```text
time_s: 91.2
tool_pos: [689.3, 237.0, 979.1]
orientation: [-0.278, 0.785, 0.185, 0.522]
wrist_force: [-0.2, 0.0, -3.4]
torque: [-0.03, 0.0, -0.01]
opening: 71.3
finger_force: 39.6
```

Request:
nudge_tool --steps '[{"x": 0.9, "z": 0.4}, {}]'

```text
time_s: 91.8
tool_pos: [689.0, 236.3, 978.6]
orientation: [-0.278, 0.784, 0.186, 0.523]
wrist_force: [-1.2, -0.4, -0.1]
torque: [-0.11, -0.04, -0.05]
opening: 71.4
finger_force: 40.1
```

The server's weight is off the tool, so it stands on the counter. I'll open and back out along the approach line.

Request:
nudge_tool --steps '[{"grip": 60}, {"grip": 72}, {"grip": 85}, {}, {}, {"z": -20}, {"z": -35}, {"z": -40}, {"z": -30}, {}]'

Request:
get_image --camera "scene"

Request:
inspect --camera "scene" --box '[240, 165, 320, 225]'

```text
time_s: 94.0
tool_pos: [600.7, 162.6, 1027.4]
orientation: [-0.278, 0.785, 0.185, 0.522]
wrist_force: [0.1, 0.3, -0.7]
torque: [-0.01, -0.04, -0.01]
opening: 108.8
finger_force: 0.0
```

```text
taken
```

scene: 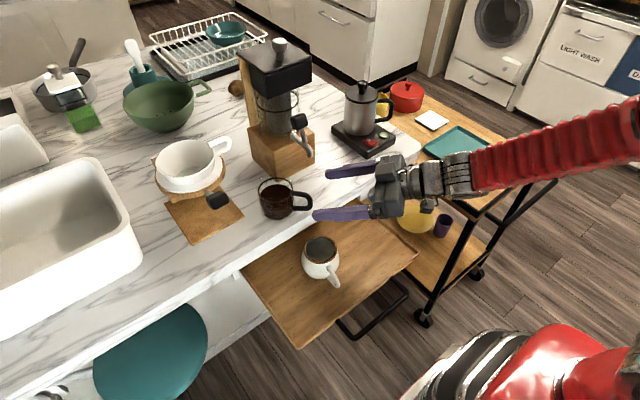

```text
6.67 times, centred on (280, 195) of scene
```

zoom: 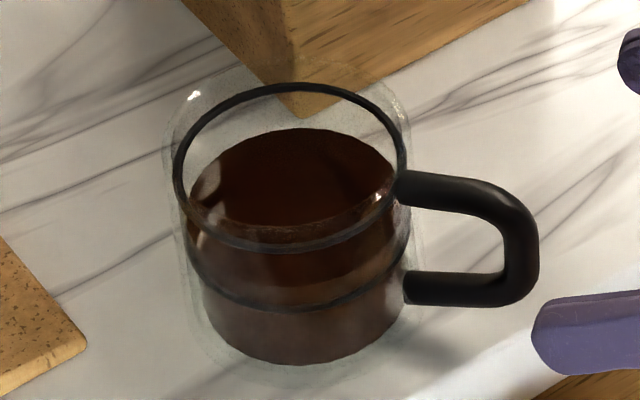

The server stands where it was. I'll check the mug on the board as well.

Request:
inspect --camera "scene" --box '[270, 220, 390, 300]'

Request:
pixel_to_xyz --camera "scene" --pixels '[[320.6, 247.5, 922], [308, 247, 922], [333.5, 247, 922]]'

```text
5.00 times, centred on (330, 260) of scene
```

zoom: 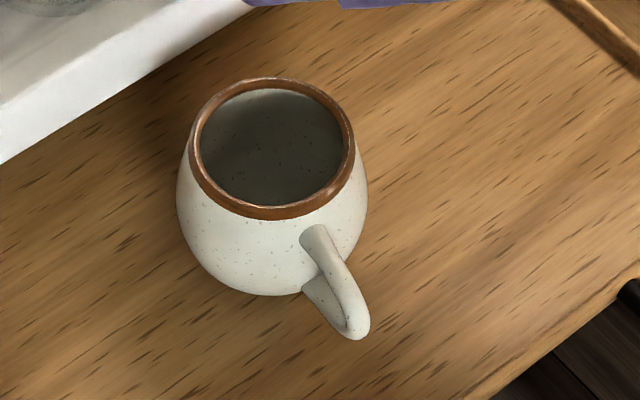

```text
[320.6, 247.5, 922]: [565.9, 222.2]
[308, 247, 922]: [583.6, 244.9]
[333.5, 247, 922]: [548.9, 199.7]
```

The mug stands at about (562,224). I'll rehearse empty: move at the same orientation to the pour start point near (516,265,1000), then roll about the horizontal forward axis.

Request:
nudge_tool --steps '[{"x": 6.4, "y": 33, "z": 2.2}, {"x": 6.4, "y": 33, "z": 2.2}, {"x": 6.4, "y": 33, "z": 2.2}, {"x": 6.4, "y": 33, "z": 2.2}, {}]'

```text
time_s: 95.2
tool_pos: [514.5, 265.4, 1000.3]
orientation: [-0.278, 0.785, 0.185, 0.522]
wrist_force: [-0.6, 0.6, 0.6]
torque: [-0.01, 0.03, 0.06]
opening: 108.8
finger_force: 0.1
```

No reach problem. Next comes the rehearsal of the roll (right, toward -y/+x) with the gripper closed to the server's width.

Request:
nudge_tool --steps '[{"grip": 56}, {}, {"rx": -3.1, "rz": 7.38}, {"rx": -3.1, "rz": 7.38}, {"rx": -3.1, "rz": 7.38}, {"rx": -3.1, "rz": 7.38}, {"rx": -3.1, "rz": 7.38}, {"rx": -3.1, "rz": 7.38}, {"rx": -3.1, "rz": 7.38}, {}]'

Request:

EXCERPTED PASSAGE:

[LLVMdev] [RFC] Extend LLVM IR to express "fast-math" at a per-instruction level

Krzysztof Parzyszek kparzysz at codeaurora.org
Fri Nov 2 10:02:50 PDT 2012


On 11/2/2012 11:53 AM, Michael Ilseman wrote:
>
>
> I think Dan was making two points with his example. Dan, correct me if I misrepresent your example, but image a situation where a target has two instructions to choose between in order to perform the operation. The first is IEEE compliant, but the second isn't compliant in how it operates over NaNs (quiet or otherwise). For whatever reason, the second is preferred when we know inputs are not NaN.
>
> The first point is that I didn't specify if the N bit would allow the target to choose the non-compliant operation.
>
> The second point is that my specifying "undefined value" isn't enough. What if the non-compliant instruction's behavior on NaN was to trap. It's not just an invalid/random bit pattern, but actual behavioral differences.

REQUIRED TASK 1:
Write out the excerpted passage from "On 11/2/2012 11:53" to "are not NaN.", both included.
REQUIRED TASK 2:
Write the next part of the excerpted passage, the one that starts with "[LLVMdev] [RFC] Extend".

RESPONSE 1:
On 11/2/2012 11:53 AM, Michael Ilseman wrote:
>
>
> I think Dan was making two points with his example. Dan, correct me if I misrepresent your example, but image a situation where a target has two instructions to choose between in order to perform the operation. The first is IEEE compliant, but the second isn't compliant in how it operates over NaNs (quiet or otherwise). For whatever reason, the second is preferred when we know inputs are not NaN.

RESPONSE 2:
I see.  The situation is that the user tells the compiler to "ignore" 
NaNs, and yet the program does produce a NaN.  The compiler generates 
the trapping instruction (expecting that the trap won't happen), but 
because of the NaN, the trap does occur.

My definition of the N flag would be that it instructs the compiler that 
the computations do not involve or produce NaNs.  In other words, when, 
as a programmer, I use the N flag, I'm telling the compiler that I don't 
expect NaNs to ever appear in the computations.  If a NaN did appear and 
produced a trap, it would be just as unexpected as seeing a NaN in the 
output without a trap.

The same would apply to infinities.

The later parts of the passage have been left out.